(Task details):
Copy out every line exactly as given.

───── Material for this exercise ─────

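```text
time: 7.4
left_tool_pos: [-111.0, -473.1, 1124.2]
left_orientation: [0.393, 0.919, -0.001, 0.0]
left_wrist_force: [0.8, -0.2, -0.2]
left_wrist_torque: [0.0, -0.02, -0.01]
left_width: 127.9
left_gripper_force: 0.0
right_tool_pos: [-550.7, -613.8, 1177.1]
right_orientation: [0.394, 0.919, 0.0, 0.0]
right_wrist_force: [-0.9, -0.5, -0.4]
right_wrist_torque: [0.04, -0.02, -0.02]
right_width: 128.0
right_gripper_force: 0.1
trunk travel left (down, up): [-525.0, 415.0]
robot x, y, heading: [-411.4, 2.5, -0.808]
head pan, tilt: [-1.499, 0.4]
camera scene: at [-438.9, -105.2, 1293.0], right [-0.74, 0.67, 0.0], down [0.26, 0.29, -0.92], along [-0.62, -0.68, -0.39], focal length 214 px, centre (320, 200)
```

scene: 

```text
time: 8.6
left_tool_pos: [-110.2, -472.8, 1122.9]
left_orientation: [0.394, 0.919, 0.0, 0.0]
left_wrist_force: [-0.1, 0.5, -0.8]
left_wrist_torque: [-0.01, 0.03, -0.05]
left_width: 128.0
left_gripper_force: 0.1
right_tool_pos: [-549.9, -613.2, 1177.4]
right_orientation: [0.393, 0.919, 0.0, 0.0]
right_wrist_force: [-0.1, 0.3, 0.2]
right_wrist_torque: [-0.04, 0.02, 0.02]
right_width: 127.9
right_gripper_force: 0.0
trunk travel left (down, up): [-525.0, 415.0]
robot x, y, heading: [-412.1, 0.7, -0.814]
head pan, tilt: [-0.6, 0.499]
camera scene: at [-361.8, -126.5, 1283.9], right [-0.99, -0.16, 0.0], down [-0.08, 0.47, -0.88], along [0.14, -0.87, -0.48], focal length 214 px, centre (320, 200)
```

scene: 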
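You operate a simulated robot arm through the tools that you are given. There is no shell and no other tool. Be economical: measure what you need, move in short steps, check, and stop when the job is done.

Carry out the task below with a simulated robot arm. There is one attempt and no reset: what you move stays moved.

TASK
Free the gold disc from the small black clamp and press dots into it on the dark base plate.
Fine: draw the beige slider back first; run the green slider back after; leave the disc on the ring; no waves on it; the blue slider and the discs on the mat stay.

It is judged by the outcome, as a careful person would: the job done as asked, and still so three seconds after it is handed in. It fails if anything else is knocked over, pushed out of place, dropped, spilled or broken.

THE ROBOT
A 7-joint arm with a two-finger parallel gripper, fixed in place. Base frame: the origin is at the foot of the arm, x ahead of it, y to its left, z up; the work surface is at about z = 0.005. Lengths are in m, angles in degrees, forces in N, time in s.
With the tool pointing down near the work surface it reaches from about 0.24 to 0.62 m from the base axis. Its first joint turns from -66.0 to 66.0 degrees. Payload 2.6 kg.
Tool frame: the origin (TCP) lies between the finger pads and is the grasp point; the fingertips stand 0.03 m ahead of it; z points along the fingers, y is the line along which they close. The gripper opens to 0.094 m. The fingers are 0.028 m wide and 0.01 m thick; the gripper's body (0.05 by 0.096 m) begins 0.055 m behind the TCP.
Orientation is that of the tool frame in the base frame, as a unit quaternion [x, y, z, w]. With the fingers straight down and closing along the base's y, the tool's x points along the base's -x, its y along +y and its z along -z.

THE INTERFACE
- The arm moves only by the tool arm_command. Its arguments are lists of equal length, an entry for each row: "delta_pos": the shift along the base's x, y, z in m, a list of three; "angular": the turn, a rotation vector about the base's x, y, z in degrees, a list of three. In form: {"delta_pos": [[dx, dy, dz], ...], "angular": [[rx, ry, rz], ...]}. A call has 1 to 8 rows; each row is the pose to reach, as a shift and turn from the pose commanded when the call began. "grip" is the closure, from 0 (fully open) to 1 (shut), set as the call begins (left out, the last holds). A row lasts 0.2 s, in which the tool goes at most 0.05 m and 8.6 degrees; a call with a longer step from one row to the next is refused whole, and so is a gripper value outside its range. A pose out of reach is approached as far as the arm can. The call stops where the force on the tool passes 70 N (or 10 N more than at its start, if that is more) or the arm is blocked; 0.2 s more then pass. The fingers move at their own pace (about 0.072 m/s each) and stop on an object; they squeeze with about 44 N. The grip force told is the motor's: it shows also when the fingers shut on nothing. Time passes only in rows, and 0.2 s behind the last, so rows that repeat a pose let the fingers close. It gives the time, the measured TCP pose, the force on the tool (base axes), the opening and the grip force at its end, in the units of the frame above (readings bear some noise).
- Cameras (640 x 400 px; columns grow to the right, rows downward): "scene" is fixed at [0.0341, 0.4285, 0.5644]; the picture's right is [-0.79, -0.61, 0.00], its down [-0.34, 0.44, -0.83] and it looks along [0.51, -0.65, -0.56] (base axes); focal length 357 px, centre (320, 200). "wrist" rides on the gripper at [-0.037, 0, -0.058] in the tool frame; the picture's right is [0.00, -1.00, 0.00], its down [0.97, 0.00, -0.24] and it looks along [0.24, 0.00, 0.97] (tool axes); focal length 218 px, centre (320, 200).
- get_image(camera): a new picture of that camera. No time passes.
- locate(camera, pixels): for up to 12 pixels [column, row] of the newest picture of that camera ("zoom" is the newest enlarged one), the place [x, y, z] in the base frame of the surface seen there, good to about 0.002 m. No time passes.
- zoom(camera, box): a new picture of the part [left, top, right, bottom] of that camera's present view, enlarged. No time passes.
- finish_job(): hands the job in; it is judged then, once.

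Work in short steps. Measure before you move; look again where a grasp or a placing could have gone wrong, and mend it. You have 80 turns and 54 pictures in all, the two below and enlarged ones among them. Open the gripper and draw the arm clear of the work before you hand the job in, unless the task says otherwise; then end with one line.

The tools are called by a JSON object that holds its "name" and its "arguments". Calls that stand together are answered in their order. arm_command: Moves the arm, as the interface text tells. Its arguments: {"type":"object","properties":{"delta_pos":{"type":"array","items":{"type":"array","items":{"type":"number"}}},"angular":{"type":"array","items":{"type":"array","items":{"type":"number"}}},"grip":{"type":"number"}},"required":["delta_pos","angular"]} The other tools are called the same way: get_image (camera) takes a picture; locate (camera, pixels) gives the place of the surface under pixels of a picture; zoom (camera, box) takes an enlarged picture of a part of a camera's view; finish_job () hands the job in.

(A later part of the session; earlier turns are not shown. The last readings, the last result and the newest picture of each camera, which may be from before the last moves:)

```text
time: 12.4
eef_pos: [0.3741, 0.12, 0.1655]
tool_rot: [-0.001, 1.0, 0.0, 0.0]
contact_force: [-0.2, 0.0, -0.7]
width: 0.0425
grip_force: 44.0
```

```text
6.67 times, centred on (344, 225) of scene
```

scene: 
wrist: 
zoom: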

─────

(Answer to this problem):
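```text
time: 7.4
left_tool_pos: [-111.0, -473.1, 1124.2]
left_orientation: [0.393, 0.919, -0.001, 0.0]
left_wrist_force: [0.8, -0.2, -0.2]
left_wrist_torque: [0.0, -0.02, -0.01]
left_width: 127.9
left_gripper_force: 0.0
right_tool_pos: [-550.7, -613.8, 1177.1]
right_orientation: [0.394, 0.919, 0.0, 0.0]
right_wrist_force: [-0.9, -0.5, -0.4]
right_wrist_torque: [0.04, -0.02, -0.02]
right_width: 128.0
right_gripper_force: 0.1
trunk travel left (down, up): [-525.0, 415.0]
robot x, y, heading: [-411.4, 2.5, -0.808]
head pan, tilt: [-1.499, 0.4]
camera scene: at [-438.9, -105.2, 1293.0], right [-0.74, 0.67, 0.0], down [0.26, 0.29, -0.92], along [-0.62, -0.68, -0.39], focal length 214 px, centre (320, 200)
```

scene: 

```text
time: 8.6
left_tool_pos: [-110.2, -472.8, 1122.9]
left_orientation: [0.394, 0.919, 0.0, 0.0]
left_wrist_force: [-0.1, 0.5, -0.8]
left_wrist_torque: [-0.01, 0.03, -0.05]
left_width: 128.0
left_gripper_force: 0.1
right_tool_pos: [-549.9, -613.2, 1177.4]
right_orientation: [0.393, 0.919, 0.0, 0.0]
right_wrist_force: [-0.1, 0.3, 0.2]
right_wrist_torque: [-0.04, 0.02, 0.02]
right_width: 127.9
right_gripper_force: 0.0
trunk travel left (down, up): [-525.0, 415.0]
robot x, y, heading: [-412.1, 0.7, -0.814]
head pan, tilt: [-0.6, 0.499]
camera scene: at [-361.8, -126.5, 1283.9], right [-0.99, -0.16, 0.0], down [-0.08, 0.47, -0.88], along [0.14, -0.87, -0.48], focal length 214 px, centre (320, 200)
```

scene: 
You operate a simulated robot arm through the tools that you are given. There is no shell and no other tool. Be economical: measure what you need, move in short steps, check, and stop when the job is done.

Carry out the task below with a simulated robot arm. There is one attempt and no reset: what you move stays moved.

TASK
Free the gold disc from the small black clamp and press dots into it on the dark base plate.
Fine: draw the beige slider back first; run the green slider back after; leave the disc on the ring; no waves on it; the blue slider and the discs on the mat stay.

It is judged by the outcome, as a careful person would: the job done as asked, and still so three seconds after it is handed in. It fails if anything else is knocked over, pushed out of place, dropped, spilled or broken.

THE ROBOT
A 7-joint arm with a two-finger parallel gripper, fixed in place. Base frame: the origin is at the foot of the arm, x ahead of it, y to its left, z up; the work surface is at about z = 0.005. Lengths are in m, angles in degrees, forces in N, time in s.
With the tool pointing down near the work surface it reaches from about 0.24 to 0.62 m from the base axis. Its first joint turns from -66.0 to 66.0 degrees. Payload 2.6 kg.
Tool frame: the origin (TCP) lies between the finger pads and is the grasp point; the fingertips stand 0.03 m ahead of it; z points along the fingers, y is the line along which they close. The gripper opens to 0.094 m. The fingers are 0.028 m wide and 0.01 m thick; the gripper's body (0.05 by 0.096 m) begins 0.055 m behind the TCP.
Orientation is that of the tool frame in the base frame, as a unit quaternion [x, y, z, w]. With the fingers straight down and closing along the base's y, the tool's x points along the base's -x, its y along +y and its z along -z.

THE INTERFACE
- The arm moves only by the tool arm_command. Its arguments are lists of equal length, an entry for each row: "delta_pos": the shift along the base's x, y, z in m, a list of three; "angular": the turn, a rotation vector about the base's x, y, z in degrees, a list of three. In form: {"delta_pos": [[dx, dy, dz], ...], "angular": [[rx, ry, rz], ...]}. A call has 1 to 8 rows; each row is the pose to reach, as a shift and turn from the pose commanded when the call began. "grip" is the closure, from 0 (fully open) to 1 (shut), set as the call begins (left out, the last holds). A row lasts 0.2 s, in which the tool goes at most 0.05 m and 8.6 degrees; a call with a longer step from one row to the next is refused whole, and so is a gripper value outside its range. A pose out of reach is approached as far as the arm can. The call stops where the force on the tool passes 70 N (or 10 N more than at its start, if that is more) or the arm is blocked; 0.2 s more then pass. The fingers move at their own pace (about 0.072 m/s each) and stop on an object; they squeeze with about 44 N. The grip force told is the motor's: it shows also when the fingers shut on nothing. Time passes only in rows, and 0.2 s behind the last, so rows that repeat a pose let the fingers close. It gives the time, the measured TCP pose, the force on the tool (base axes), the opening and the grip force at its end, in the units of the frame above (readings bear some noise).
- Cameras (640 x 400 px; columns grow to the right, rows downward): "scene" is fixed at [0.0341, 0.4285, 0.5644]; the picture's right is [-0.79, -0.61, 0.00], its down [-0.34, 0.44, -0.83] and it looks along [0.51, -0.65, -0.56] (base axes); focal length 357 px, centre (320, 200). "wrist" rides on the gripper at [-0.037, 0, -0.058] in the tool frame; the picture's right is [0.00, -1.00, 0.00], its down [0.97, 0.00, -0.24] and it looks along [0.24, 0.00, 0.97] (tool axes); focal length 218 px, centre (320, 200).
- get_image(camera): a new picture of that camera. No time passes.
- locate(camera, pixels): for up to 12 pixels [column, row] of the newest picture of that camera ("zoom" is the newest enlarged one), the place [x, y, z] in the base frame of the surface seen there, good to about 0.002 m. No time passes.
- zoom(camera, box): a new picture of the part [left, top, right, bottom] of that camera's present view, enlarged. No time passes.
- finish_job(): hands the job in; it is judged then, once.

Work in short steps. Measure before you move; look again where a grasp or a placing could have gone wrong, and mend it. You have 80 turns and 54 pictures in all, the two below and enlarged ones among them. Open the gripper and draw the arm clear of the work before you hand the job in, unless the task says otherwise; then end with one line.

The tools are called by a JSON object that holds its "name" and its "arguments". Calls that stand together are answered in their order. arm_command: Moves the arm, as the interface text tells. Its arguments: {"type":"object","properties":{"delta_pos":{"type":"array","items":{"type":"array","items":{"type":"number"}}},"angular":{"type":"array","items":{"type":"array","items":{"type":"number"}}},"grip":{"type":"number"}},"required":["delta_pos","angular"]} The other tools are called the same way: get_image (camera) takes a picture; locate (camera, pixels) gives the place of the surface under pixels of a picture; zoom (camera, box) takes an enlarged picture of a part of a camera's view; finish_job () hands the job in.

(A later part of the session; earlier turns are not shown. The last readings, the last result and the newest picture of each camera, which may be from before the last moves:)

```text
time: 12.4
eef_pos: [0.3741, 0.12, 0.1655]
tool_rot: [-0.001, 1.0, 0.0, 0.0]
contact_force: [-0.2, 0.0, -0.7]
width: 0.0425
grip_force: 44.0
```

```text
6.67 times, centred on (344, 225) of scene
```

scene: 
wrist: 
zoom: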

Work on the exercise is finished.